To do:
Copy the full set of lines exactly as given.

## Begin Information shown

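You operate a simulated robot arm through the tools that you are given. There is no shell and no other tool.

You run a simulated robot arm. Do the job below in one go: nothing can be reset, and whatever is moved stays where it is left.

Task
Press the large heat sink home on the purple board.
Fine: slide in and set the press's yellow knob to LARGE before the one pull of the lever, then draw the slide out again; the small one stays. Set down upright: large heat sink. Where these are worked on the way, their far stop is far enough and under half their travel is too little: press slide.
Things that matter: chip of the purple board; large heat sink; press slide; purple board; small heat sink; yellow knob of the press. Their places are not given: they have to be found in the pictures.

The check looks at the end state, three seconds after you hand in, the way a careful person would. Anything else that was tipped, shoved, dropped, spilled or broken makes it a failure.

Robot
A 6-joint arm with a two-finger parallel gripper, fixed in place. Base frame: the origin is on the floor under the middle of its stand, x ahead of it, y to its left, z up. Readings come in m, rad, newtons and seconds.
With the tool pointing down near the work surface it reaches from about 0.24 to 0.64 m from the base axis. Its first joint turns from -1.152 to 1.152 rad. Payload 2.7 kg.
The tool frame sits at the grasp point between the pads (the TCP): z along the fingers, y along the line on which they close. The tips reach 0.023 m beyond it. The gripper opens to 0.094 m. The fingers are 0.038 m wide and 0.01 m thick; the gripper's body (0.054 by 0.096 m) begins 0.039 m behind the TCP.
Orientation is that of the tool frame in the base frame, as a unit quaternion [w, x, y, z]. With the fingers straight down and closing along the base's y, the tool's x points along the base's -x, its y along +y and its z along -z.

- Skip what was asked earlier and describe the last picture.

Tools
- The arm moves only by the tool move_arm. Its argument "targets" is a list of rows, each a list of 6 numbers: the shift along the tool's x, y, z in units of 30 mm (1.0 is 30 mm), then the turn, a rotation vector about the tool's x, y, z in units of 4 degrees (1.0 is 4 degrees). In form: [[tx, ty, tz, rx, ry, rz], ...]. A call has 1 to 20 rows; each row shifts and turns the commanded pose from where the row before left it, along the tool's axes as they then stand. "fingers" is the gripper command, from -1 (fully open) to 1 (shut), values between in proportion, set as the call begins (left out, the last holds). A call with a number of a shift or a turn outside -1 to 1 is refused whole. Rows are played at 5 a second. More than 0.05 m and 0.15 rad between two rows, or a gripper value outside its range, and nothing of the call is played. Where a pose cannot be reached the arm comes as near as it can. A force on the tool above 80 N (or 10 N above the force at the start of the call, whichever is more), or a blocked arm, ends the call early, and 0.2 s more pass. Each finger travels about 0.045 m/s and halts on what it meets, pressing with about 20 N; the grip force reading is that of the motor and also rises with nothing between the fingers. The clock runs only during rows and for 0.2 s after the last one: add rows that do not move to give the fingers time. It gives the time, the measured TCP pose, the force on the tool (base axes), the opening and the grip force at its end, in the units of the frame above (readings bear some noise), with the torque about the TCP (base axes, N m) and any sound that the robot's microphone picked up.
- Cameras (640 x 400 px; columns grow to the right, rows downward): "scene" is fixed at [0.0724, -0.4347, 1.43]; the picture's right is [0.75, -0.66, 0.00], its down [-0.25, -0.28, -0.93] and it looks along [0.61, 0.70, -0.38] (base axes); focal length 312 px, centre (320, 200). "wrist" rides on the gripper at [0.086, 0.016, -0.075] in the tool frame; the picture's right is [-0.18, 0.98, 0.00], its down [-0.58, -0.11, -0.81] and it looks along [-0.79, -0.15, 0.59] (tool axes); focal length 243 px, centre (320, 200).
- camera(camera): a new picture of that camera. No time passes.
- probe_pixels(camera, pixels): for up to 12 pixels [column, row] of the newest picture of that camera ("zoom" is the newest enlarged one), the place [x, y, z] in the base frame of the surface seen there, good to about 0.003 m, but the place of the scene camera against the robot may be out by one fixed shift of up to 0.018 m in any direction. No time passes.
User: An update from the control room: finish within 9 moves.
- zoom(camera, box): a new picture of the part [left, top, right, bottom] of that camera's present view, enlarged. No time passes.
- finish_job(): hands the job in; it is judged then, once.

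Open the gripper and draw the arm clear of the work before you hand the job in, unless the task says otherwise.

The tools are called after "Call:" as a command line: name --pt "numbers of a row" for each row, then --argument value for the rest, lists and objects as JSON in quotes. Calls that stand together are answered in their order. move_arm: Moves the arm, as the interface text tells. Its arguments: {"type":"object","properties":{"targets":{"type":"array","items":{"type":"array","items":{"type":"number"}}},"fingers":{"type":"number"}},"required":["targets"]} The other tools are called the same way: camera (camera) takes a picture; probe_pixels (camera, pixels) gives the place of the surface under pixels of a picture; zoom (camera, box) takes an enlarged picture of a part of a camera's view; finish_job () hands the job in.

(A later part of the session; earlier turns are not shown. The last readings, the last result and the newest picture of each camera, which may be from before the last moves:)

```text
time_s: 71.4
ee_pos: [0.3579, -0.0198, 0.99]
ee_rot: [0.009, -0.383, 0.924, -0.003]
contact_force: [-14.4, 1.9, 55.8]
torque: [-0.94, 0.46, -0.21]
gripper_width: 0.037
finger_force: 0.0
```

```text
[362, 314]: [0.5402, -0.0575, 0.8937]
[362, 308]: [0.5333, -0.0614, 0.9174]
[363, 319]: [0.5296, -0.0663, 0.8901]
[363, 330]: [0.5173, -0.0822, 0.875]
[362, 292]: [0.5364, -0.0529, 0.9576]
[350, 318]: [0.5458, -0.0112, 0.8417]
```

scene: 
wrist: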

## End Information shown

Result for this exercise:
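You operate a simulated robot arm through the tools that you are given. There is no shell and no other tool.

You run a simulated robot arm. Do the job below in one go: nothing can be reset, and whatever is moved stays where it is left.

Task
Press the large heat sink home on the purple board.
Fine: slide in and set the press's yellow knob to LARGE before the one pull of the lever, then draw the slide out again; the small one stays. Set down upright: large heat sink. Where these are worked on the way, their far stop is far enough and under half their travel is too little: press slide.
Things that matter: chip of the purple board; large heat sink; press slide; purple board; small heat sink; yellow knob of the press. Their places are not given: they have to be found in the pictures.

The check looks at the end state, three seconds after you hand in, the way a careful person would. Anything else that was tipped, shoved, dropped, spilled or broken makes it a failure.

Robot
A 6-joint arm with a two-finger parallel gripper, fixed in place. Base frame: the origin is on the floor under the middle of its stand, x ahead of it, y to its left, z up. Readings come in m, rad, newtons and seconds.
With the tool pointing down near the work surface it reaches from about 0.24 to 0.64 m from the base axis. Its first joint turns from -1.152 to 1.152 rad. Payload 2.7 kg.
The tool frame sits at the grasp point between the pads (the TCP): z along the fingers, y along the line on which they close. The tips reach 0.023 m beyond it. The gripper opens to 0.094 m. The fingers are 0.038 m wide and 0.01 m thick; the gripper's body (0.054 by 0.096 m) begins 0.039 m behind the TCP.
Orientation is that of the tool frame in the base frame, as a unit quaternion [w, x, y, z]. With the fingers straight down and closing along the base's y, the tool's x points along the base's -x, its y along +y and its z along -z.

- Skip what was asked earlier and describe the last picture.

Tools
- The arm moves only by the tool move_arm. Its argument "targets" is a list of rows, each a list of 6 numbers: the shift along the tool's x, y, z in units of 30 mm (1.0 is 30 mm), then the turn, a rotation vector about the tool's x, y, z in units of 4 degrees (1.0 is 4 degrees). In form: [[tx, ty, tz, rx, ry, rz], ...]. A call has 1 to 20 rows; each row shifts and turns the commanded pose from where the row before left it, along the tool's axes as they then stand. "fingers" is the gripper command, from -1 (fully open) to 1 (shut), values between in proportion, set as the call begins (left out, the last holds). A call with a number of a shift or a turn outside -1 to 1 is refused whole. Rows are played at 5 a second. More than 0.05 m and 0.15 rad between two rows, or a gripper value outside its range, and nothing of the call is played. Where a pose cannot be reached the arm comes as near as it can. A force on the tool above 80 N (or 10 N above the force at the start of the call, whichever is more), or a blocked arm, ends the call early, and 0.2 s more pass. Each finger travels about 0.045 m/s and halts on what it meets, pressing with about 20 N; the grip force reading is that of the motor and also rises with nothing between the fingers. The clock runs only during rows and for 0.2 s after the last one: add rows that do not move to give the fingers time. It gives the time, the measured TCP pose, the force on the tool (base axes), the opening and the grip force at its end, in the units of the frame above (readings bear some noise), with the torque about the TCP (base axes, N m) and any sound that the robot's microphone picked up.
- Cameras (640 x 400 px; columns grow to the right, rows downward): "scene" is fixed at [0.0724, -0.4347, 1.43]; the picture's right is [0.75, -0.66, 0.00], its down [-0.25, -0.28, -0.93] and it looks along [0.61, 0.70, -0.38] (base axes); focal length 312 px, centre (320, 200). "wrist" rides on the gripper at [0.086, 0.016, -0.075] in the tool frame; the picture's right is [-0.18, 0.98, 0.00], its down [-0.58, -0.11, -0.81] and it looks along [-0.79, -0.15, 0.59] (tool axes); focal length 243 px, centre (320, 200).
- camera(camera): a new picture of that camera. No time passes.
- probe_pixels(camera, pixels): for up to 12 pixels [column, row] of the newest picture of that camera ("zoom" is the newest enlarged one), the place [x, y, z] in the base frame of the surface seen there, good to about 0.003 m, but the place of the scene camera against the robot may be out by one fixed shift of up to 0.018 m in any direction. No time passes.
User: An update from the control room: finish within 9 moves.
- zoom(camera, box): a new picture of the part [left, top, right, bottom] of that camera's present view, enlarged. No time passes.
- finish_job(): hands the job in; it is judged then, once.

Open the gripper and draw the arm clear of the work before you hand the job in, unless the task says otherwise.

The tools are called after "Call:" as a command line: name --pt "numbers of a row" for each row, then --argument value for the rest, lists and objects as JSON in quotes. Calls that stand together are answered in their order. move_arm: Moves the arm, as the interface text tells. Its arguments: {"type":"object","properties":{"targets":{"type":"array","items":{"type":"array","items":{"type":"number"}}},"fingers":{"type":"number"}},"required":["targets"]} The other tools are called the same way: camera (camera) takes a picture; probe_pixels (camera, pixels) gives the place of the surface under pixels of a picture; zoom (camera, box) takes an enlarged picture of a part of a camera's view; finish_job () hands the job in.

(A later part of the session; earlier turns are not shown. The last readings, the last result and the newest picture of each camera, which may be from before the last moves:)

```text
time_s: 71.4
ee_pos: [0.3579, -0.0198, 0.99]
ee_rot: [0.009, -0.383, 0.924, -0.003]
contact_force: [-14.4, 1.9, 55.8]
torque: [-0.94, 0.46, -0.21]
gripper_width: 0.037
finger_force: 0.0
```

```text
[362, 314]: [0.5402, -0.0575, 0.8937]
[362, 308]: [0.5333, -0.0614, 0.9174]
[363, 319]: [0.5296, -0.0663, 0.8901]
[363, 330]: [0.5173, -0.0822, 0.875]
[362, 292]: [0.5364, -0.0529, 0.9576]
[350, 318]: [0.5458, -0.0112, 0.8417]
```

scene: 
wrist: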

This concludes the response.